- [INSTRUCTION]:
Every line in the listing below from the one with "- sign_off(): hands" through the one with "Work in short" is to be reproduced exactly, both ends included; leave out the rest.

- [RECORDED INFORMATION]:
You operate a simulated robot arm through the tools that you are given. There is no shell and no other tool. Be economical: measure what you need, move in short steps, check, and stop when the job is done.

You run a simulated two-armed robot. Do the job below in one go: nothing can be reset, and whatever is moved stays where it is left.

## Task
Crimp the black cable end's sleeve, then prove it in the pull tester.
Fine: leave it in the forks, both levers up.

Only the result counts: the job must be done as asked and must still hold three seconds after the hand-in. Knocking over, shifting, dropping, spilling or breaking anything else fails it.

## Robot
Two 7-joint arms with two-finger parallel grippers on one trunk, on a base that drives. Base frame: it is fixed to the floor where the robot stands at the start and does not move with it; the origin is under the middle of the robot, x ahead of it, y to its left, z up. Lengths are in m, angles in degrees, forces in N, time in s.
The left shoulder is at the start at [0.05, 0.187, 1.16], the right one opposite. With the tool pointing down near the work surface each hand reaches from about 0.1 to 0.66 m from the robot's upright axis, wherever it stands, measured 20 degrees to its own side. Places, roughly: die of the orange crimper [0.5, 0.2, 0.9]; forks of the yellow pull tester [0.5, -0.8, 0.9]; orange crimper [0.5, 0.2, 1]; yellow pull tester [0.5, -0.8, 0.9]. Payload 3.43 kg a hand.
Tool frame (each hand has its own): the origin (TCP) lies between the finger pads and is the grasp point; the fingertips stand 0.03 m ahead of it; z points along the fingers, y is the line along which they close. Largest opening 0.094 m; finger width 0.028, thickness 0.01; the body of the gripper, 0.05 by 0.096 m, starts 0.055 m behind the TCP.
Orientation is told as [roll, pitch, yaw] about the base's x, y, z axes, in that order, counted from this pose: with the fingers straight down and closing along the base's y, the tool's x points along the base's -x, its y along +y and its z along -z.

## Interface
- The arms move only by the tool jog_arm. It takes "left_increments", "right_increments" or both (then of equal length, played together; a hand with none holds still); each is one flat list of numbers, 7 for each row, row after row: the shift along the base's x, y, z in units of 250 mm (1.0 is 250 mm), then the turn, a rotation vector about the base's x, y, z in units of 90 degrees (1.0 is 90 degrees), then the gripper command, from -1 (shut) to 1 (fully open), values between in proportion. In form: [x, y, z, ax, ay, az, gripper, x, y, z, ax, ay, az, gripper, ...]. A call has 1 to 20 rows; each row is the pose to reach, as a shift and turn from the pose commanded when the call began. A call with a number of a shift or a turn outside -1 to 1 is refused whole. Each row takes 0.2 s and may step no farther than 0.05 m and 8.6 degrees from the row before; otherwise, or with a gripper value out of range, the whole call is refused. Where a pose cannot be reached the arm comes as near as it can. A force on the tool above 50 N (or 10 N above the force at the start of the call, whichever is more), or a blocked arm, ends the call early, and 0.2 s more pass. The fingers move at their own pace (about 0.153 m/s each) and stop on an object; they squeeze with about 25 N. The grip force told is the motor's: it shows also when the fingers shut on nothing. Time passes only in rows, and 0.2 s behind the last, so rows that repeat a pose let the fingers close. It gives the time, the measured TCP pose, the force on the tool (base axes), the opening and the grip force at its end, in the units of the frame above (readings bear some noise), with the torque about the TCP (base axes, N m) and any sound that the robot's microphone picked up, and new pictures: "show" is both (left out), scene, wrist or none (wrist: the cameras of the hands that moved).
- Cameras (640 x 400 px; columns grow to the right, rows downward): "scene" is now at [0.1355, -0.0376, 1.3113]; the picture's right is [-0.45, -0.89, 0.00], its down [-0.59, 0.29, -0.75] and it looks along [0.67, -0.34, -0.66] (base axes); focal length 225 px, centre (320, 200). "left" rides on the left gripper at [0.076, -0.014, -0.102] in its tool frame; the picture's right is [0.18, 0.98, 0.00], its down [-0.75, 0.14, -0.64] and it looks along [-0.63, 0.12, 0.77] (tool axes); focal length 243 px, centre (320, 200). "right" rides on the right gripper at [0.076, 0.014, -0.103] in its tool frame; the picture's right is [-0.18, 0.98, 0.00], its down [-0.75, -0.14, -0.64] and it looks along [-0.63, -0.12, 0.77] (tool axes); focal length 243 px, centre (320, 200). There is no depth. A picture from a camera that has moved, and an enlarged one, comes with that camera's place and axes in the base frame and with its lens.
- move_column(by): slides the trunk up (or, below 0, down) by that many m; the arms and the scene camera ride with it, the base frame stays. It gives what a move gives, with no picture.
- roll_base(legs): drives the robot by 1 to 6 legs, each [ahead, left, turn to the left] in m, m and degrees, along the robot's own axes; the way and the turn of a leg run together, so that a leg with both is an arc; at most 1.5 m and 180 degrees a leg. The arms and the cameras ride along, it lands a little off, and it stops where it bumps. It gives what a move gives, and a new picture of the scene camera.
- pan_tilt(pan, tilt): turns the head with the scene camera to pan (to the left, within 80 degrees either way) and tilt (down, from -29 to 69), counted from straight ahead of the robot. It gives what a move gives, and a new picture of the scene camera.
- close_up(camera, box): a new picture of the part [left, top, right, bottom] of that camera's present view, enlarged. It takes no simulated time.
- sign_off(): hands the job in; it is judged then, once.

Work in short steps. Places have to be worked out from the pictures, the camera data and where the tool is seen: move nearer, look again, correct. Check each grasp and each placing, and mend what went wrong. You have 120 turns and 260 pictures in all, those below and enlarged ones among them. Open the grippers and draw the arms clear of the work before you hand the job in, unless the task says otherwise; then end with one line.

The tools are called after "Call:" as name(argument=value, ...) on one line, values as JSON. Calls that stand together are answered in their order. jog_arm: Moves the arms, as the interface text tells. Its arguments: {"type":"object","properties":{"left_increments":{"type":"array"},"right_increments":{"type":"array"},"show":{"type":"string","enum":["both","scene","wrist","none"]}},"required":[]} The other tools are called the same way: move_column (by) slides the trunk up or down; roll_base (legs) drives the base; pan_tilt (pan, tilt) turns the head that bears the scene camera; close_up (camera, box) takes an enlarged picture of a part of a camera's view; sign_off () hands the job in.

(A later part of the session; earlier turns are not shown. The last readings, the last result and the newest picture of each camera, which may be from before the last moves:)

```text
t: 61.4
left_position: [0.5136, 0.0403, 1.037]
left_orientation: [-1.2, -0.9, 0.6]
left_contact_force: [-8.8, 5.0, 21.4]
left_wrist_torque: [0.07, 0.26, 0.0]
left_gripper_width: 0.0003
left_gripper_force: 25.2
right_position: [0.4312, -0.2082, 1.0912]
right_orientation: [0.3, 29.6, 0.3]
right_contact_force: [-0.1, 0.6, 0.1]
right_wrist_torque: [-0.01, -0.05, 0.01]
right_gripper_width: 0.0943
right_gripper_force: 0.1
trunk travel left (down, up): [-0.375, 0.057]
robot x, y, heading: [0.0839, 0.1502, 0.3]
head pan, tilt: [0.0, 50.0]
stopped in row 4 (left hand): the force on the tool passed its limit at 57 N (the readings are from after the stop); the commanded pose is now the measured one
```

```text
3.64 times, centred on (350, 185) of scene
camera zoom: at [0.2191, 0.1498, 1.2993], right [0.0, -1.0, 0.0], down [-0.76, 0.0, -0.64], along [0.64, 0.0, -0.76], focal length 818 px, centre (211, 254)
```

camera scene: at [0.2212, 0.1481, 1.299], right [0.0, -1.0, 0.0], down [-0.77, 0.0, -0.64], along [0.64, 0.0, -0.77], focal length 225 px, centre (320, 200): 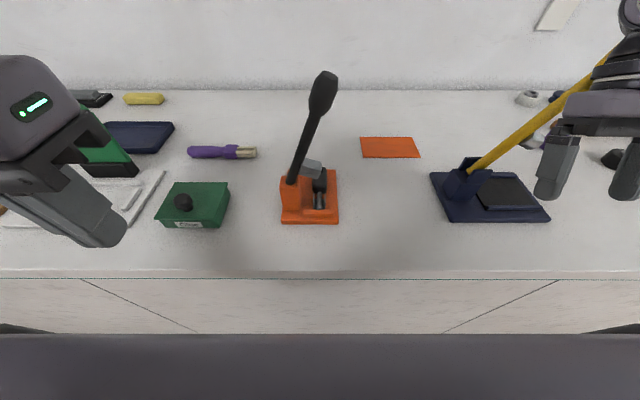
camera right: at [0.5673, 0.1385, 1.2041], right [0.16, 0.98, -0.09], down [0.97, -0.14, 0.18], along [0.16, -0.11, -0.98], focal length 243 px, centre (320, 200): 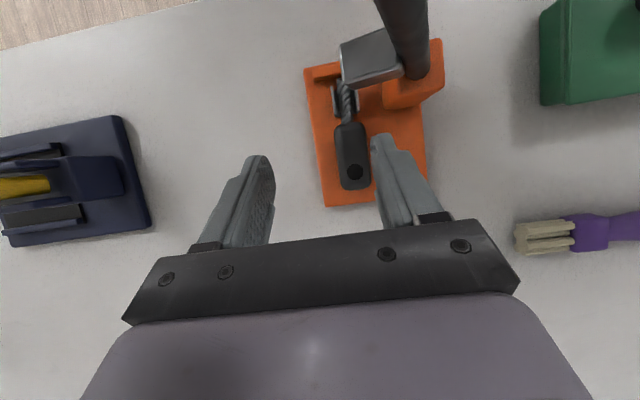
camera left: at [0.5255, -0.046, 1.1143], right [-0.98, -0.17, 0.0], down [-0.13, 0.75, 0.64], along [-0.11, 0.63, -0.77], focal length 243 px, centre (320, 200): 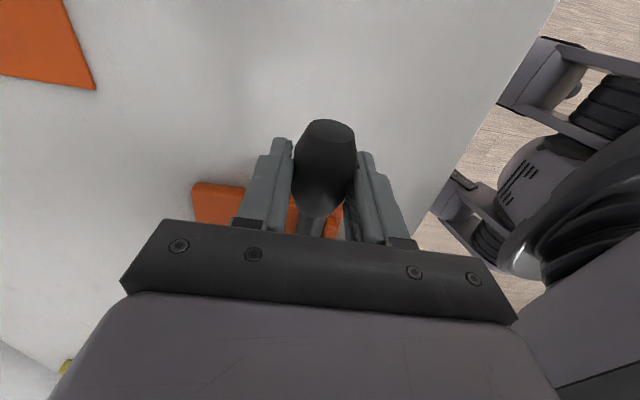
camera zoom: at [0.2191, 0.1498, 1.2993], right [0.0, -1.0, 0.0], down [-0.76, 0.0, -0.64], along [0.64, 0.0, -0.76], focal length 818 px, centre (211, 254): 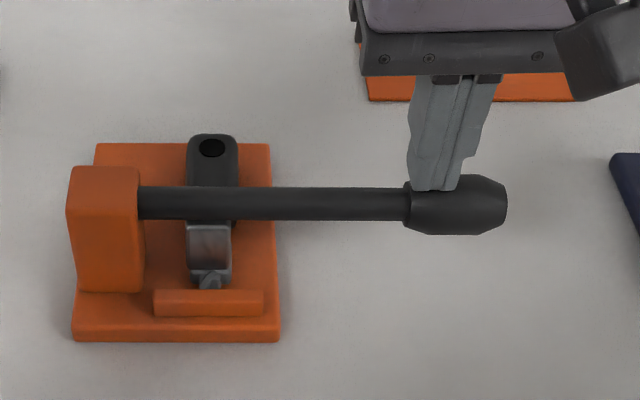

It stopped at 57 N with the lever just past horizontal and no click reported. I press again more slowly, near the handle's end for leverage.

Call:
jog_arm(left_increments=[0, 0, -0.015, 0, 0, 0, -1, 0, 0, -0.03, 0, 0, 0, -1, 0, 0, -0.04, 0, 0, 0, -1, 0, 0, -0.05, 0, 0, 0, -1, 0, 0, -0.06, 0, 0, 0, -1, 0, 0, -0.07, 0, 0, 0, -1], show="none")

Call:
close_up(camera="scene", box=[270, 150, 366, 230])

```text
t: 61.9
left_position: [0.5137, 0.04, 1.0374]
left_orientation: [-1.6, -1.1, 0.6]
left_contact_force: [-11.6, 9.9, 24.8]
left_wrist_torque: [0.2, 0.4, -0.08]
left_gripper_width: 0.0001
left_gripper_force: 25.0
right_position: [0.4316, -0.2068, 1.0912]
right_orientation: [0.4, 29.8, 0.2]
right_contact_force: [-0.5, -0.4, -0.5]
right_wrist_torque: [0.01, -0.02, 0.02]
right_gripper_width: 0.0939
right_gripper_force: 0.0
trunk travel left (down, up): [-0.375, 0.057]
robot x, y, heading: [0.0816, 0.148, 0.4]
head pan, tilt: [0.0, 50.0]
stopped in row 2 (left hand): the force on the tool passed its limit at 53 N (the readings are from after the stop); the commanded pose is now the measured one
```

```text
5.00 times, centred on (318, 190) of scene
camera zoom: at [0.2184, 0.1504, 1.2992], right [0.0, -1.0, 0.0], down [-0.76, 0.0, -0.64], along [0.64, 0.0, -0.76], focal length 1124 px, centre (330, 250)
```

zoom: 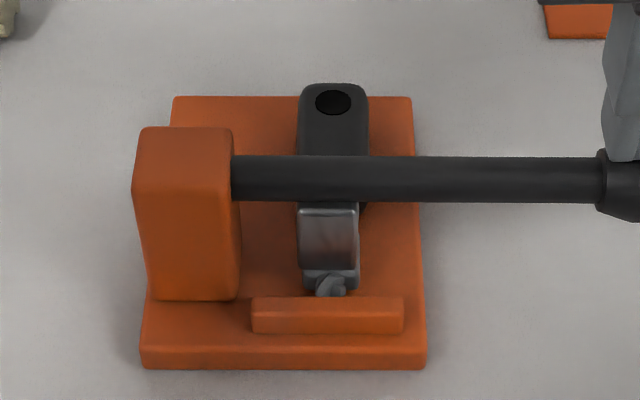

- [IN RESPONSE]:
- sign_off(): hands the job in; it is judged then, once.

Work in short steps. Places have to be worked out from the pictures, the camera data and where the tool is seen: move nearer, look again, correct. Check each grasp and each placing, and mend what went wrong. You have 120 turns and 260 pictures in all, those below and enlarged ones among them. Open the grippers and draw the arms clear of the work before you hand the job in, unless the task says otherwise; then end with one line.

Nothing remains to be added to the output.